Magic is power, and power is magic...

Once they were inseparable, just two little girls playing games in a formidable castle. Now Princess Marie-Victoria, heir to the mightiest empire in the world, and Aelwyn Myrddyn, a bastard mage, face vastly different futures.

Quiet and gentle, Marie has never lived up to the ambitions of her mother, Queen Eleanor the Second. With the help of her Merlin, Eleanor has maintained a stranglehold on the world's only source of magic. While the enchanters faithfully serve the crown, the sun will never set on the Franco-British Empire.

As the annual London Season begins, the great and noble families across the globe flaunt their wealth and magic at parties, teas, and, of course, the lavish Bal du Drap d'Or, the Ball of the Gold Cloth.

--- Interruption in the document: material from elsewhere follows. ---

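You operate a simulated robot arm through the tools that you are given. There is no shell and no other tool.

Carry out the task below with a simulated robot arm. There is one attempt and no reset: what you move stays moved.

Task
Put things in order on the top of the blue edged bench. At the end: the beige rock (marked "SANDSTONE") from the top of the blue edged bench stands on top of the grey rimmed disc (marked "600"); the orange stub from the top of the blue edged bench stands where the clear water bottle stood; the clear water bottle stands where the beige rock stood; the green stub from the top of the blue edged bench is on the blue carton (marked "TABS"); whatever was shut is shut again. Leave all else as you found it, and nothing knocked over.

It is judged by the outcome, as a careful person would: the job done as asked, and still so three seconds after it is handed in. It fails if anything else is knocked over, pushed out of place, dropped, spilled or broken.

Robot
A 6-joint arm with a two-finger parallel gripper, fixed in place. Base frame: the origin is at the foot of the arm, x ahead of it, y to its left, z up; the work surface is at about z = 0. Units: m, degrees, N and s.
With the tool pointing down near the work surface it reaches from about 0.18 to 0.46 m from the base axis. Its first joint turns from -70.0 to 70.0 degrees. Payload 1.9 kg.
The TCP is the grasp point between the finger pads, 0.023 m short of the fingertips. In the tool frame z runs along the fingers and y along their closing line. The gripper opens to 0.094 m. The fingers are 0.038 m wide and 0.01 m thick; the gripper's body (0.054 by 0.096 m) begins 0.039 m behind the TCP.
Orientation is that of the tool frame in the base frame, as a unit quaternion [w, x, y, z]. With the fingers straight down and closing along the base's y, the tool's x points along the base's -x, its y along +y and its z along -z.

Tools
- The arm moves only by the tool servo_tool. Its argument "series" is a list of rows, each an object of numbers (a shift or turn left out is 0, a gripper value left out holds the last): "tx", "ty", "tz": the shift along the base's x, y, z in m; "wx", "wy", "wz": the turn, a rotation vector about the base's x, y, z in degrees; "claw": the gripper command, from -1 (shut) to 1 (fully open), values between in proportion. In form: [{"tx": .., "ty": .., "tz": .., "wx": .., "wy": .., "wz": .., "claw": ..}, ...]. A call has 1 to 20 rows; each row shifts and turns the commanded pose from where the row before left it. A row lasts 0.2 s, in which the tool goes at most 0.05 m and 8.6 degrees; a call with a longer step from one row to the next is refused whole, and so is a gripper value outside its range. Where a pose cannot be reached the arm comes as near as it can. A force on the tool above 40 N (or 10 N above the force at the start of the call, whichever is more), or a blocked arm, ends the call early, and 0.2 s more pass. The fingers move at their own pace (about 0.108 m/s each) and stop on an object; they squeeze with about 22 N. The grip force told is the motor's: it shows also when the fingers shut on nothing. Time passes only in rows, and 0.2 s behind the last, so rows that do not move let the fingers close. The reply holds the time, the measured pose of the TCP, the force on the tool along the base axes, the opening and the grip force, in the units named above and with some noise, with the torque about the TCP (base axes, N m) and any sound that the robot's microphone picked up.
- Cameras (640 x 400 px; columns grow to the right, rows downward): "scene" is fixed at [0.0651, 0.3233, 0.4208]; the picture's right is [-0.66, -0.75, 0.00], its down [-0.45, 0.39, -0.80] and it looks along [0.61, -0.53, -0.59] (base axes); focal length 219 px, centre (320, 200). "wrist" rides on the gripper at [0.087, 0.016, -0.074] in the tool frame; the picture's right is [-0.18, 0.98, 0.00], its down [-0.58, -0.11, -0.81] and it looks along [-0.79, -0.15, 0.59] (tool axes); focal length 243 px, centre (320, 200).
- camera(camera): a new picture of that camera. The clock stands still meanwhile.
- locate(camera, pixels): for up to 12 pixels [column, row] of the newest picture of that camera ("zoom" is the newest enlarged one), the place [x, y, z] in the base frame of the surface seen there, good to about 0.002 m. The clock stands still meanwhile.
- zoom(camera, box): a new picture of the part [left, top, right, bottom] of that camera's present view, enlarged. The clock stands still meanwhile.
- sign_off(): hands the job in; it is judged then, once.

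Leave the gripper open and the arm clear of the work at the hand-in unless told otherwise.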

But the talk of the season is Ronan Astor, a social-climbing American with only her dazzling beauty to recommend her. Ronan is determined to make a good match to save her family's position. But when she falls for a handsome rogue on the voyage over, her lofty plans are imperiled by her desires.

Meanwhile, Isabelle of Orleans, daughter of the displaced French royal family, finds herself cast aside by Leopold, heir to the Prussian crown, in favor of a political marriage to Marie-Victoria. Isabelle arrives in the city bent on reclaiming what is hers. But Marie doesn't even want Leopold-she has lost her heart to a boy the future queen would never be allowed to marry.

When Marie comes to Aelwyn, desperate to escape a life without love, the girls form a perilous plan that endangers not only the entire kingdom but the fate of the monarchy.

The Ring & the Crown is written by Melissa De La Cruz who also wrote Blue Bloods series. Blue Bloods was about being daring and breaking the boundaries, this book not quite so much. The book had some of the best worldbuilding I’ve seen with the alternate history plus magic in a royalty pseudo Victorian season with multiple narrators. This book had the best ma (see this post by Laini Taylor), that I have seen in a long time. The tension built up perfectly right to an ending that felt rushed and unplanned.  Just before the ending everything felt apart into pieces you had to collect.

The characters were very clichéd. You could see the same reflections of Blue Blood characters. However, you still felt invested in who they are and which their emotions were very real and they became your friends. The novel with its unoutlined ending didn’t do these characters justice as you watched De La Cruz just play with them in an unfair way. This was one of the first books with multiple narrators that I felt was very simple to follow. Each character from Wolf, the bad boy, to Princess Marie Victoria, the sickly weak child who can’t do anything, had a special voice that was entirely distinctive to them.  I loved the ways the characters were portrayed till the end when the plot fell apart.

The design and layout of this book was beautiful. I felt that the type font reflected it the oldness just right with all of the elegance and royal air needed. You can also see the awesome cover above with a girl with a flower headdress. The parts also this awesome marbled effect with hidden pieces of the puzzle like a sword and crown.  I liked that at least the people who were designing the book paid attention to it like it was their little precious baby.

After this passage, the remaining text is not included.